So far, so good – right? “Correct,” says Turedi. “This seismic change has made organisations more agile and able to deliver products more effectively and be savvier with their customers, but from a security perspective this brings huge amounts of complexity.
“Brand-new architectures, new environments and new cloud organisations now need protection from cyber-attack across the board.”
This is where CrowdStrike Falcon XDR comes in.
“We also have to remember in the last two years the criminal cyber attacker has become a lot more effective and far more threatening,” says Turedi.
“The stakes are higher for organisations, especially on being targeted. The E-criminals. Are simply more sophisticated, Cybercrime is a lucrative business.”
Turedi says XDR is about actually solving all those problems but, more importantly, making sure we're solving the problems in the future.

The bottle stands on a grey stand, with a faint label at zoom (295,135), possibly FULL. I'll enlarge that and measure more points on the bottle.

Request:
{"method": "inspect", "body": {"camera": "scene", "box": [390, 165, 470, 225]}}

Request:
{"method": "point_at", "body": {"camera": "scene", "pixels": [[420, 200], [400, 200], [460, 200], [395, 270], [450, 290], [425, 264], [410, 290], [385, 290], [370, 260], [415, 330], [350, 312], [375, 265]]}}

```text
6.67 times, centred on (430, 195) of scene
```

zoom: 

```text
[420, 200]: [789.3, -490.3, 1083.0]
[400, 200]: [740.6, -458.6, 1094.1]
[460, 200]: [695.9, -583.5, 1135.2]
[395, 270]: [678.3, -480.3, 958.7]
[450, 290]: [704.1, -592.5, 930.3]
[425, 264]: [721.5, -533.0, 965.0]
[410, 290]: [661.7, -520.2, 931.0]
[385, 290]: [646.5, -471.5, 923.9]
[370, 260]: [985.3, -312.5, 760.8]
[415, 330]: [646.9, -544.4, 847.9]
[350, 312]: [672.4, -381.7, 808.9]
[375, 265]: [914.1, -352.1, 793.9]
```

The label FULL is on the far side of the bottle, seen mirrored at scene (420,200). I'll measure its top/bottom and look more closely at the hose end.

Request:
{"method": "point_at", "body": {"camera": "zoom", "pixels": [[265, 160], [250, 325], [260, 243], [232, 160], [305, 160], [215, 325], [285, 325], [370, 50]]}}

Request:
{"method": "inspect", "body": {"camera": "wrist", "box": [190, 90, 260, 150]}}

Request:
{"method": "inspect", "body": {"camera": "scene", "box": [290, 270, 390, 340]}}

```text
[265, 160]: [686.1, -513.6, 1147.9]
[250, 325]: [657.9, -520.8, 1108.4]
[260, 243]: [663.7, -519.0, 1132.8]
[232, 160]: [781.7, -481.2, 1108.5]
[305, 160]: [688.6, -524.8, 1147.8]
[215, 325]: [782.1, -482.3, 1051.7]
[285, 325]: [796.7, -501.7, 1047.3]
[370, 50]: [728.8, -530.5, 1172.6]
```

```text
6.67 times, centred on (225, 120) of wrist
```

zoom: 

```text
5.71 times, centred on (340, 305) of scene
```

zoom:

‘The adversary is more sophisticated and more capable now, so the stakes are high. We need to respond as effectively and as quickly as possible. As an organisation you do not want to be the low hanging fruit – ripe for the picking by Cyber attackers.
“It’s not just about making sure what an attack does happen, we're aware of it and we can respond to it. You need feedback immediately; you need to continuously make sure that you're making life as hard as possible for the adversary.
This, according to Turedi, is the key to XDR. “It’s about being able to look at all the telemetry and pick out the right pieces of data.
“At the end of the day, combating an attack is about an analyst trying to understand what this actually means, so the quicker we can get the right judgement for the analyst the quicker, we can start making the response steps.”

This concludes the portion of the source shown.